Rows from a dataset of robot sessions:
[Start]

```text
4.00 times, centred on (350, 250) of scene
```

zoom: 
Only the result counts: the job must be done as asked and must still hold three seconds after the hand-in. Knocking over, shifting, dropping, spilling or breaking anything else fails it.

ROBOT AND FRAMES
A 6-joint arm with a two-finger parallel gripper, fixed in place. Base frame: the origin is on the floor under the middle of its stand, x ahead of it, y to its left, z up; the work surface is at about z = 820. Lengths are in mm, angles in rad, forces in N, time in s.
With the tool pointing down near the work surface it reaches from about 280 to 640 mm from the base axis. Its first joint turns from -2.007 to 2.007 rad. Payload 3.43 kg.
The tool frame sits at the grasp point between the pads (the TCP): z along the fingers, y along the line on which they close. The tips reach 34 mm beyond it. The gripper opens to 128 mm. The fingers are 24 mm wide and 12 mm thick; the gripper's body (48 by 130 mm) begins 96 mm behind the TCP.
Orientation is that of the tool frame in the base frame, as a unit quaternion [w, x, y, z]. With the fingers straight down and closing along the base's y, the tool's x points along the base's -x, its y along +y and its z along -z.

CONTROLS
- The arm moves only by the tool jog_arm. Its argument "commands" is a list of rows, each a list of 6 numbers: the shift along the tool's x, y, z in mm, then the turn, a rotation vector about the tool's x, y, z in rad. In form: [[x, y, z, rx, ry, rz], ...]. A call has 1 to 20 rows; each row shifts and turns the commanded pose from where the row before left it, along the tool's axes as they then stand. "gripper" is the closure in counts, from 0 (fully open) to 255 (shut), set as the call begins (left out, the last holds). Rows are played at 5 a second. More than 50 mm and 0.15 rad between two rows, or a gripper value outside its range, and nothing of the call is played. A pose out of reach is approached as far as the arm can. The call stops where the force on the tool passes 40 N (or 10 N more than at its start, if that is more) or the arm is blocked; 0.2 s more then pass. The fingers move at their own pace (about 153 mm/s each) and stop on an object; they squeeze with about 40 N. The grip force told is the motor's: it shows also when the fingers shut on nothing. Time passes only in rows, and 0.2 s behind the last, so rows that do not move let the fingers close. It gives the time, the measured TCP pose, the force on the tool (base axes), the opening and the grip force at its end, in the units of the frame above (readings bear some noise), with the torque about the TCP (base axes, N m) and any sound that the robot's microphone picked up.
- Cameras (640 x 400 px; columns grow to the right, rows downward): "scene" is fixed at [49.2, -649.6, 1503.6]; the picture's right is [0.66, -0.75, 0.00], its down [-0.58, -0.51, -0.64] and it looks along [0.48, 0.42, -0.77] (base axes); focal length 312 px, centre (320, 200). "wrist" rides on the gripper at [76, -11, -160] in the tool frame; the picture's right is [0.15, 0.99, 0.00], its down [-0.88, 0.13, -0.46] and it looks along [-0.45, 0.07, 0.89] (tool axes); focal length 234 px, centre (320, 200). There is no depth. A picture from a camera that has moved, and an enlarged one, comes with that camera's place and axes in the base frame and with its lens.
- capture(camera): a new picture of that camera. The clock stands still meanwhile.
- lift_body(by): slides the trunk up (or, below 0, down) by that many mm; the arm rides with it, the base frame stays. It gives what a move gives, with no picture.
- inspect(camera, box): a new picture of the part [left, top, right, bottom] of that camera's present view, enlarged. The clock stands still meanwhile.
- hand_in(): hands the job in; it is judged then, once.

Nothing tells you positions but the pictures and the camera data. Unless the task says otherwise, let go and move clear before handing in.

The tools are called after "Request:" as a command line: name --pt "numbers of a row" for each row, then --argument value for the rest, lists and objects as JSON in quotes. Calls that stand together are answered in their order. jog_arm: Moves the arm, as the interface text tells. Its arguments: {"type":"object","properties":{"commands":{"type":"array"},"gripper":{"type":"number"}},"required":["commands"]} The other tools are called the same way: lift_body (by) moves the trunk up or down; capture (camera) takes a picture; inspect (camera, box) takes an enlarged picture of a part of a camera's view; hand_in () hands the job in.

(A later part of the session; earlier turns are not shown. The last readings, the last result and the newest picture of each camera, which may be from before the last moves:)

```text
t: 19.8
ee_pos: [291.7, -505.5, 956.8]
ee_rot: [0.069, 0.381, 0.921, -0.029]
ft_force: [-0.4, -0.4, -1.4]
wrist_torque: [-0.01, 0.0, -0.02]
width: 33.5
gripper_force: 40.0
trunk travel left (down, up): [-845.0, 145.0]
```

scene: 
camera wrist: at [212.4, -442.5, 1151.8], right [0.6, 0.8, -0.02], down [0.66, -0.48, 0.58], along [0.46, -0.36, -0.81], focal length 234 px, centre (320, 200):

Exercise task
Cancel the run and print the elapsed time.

[End]

Source text
[Start]

What people have failed to recognize that we are at a historic crossroad once again. Failure to effectively counter the catalyzing effects of Radical Islam will prove people like Samuel Huntington correct about his Clash of Civilizations. The dictators and their religious tools of oppression were leading to decreased stability, decreased economic growth, and increased conflict. And as our own history shows, our security has always relied upon the health of foreign regions. Conversely, effectively countering this threat now will have worldwide, beneficial effects for generations to come. And if you don't think that these MENA events are world changing events, perhaps you should read up on China. Even they shut the Internet down for a spell so that their people wouldn't get any crazy ideas from these uprisings.
 
Libya has nothing to do with the WOT. Qadaffi was not a friend of Al Qaeda, as evidenced by his ridiculous claims that they are behind the rebellion. The U.S. interest in Libya is for humanitarian reasons, scoring points in the PR game and hopefully stabilizing the price of oil.

You are wrong from the start because you think the WOT is about Al-Queda. Plenty of good analysts wrote of the larger picture and what the WOT was going to mean even as Bush coined the title. This was always going to be about the region that creates all the "Al-Quedas." Al-Queda didn't come from a single country. It didn't murder in a single country. We've faced them and seen them in Somalia, Sudan, Phillipines, Iraq, Jordan, etc. And as Qadaffi proved with his prior PANAM terrorist attack, it is not as simple as an old man in a cave called Bin Laden.

If you want to be safe from religious terror on a massive organized scale, then the region is the disease. Al-Queda is merely a symptom. This is what your military has been doing all along. Do you think we are only dealing with this mess in Afghanistan? That democracy in Iraq wasn't an Al-Queda target? That Pakistan isn't harboring their tribal friendlies? That Bashir in Sudan is without association? That most of this radical mentoring hasn't come out of Egypt over the last 5 decades? Without Al-Queda, our people have died because of this region's mess that we somewhat helped facilitated during the Cold War. This is the WOT.
 
Last edited:
You are wrong from the start because you think the WOT is about Al-Queda. Plenty of good analysts wrote of the larger picture and what the WOT was going to mean even as Bush coined the title. This was always going to be about the region that creates all the "Al-Quedas." Al-Queda didn't come from a single country. It didn't murder in a single country. We've faced them and seen them in Somalia, Sudan, Phillipines, Iraq, Jordan, etc. And as Qadaffi proved with his prior PANAM terrorist attack, it is not as simple as an old man in a cave called Bin Laden.

If you want to be safe from religious terror on a massive organized scale, then the region is the disease. Al-Queda is merely a symptom. This is what your military has been doing all along. Do you think we are only dealing with this mess in Afghanistan? That democracy in Iraq wasn't an Al-Queda target? That Pakistan isn't harboring their tribal friendlies? That Bashir in Sudan is without association? That most of this radical mentoring hasn't come out of Egypt over the last 5 decades? Without Al-Queda, our people have died because of this region's mess that we somewhat helped facilitated during the Cold War. This is the WOT.

[End]

Exercise task
Repeat the span of the source text whose first words are "Libya has nothing" and whose last words are "price of oil.".

Task response
Libya has nothing to do with the WOT. Qadaffi was not a friend of Al Qaeda, as evidenced by his ridiculous claims that they are behind the rebellion. The U.S. interest in Libya is for humanitarian reasons, scoring points in the PR game and hopefully stabilizing the price of oil.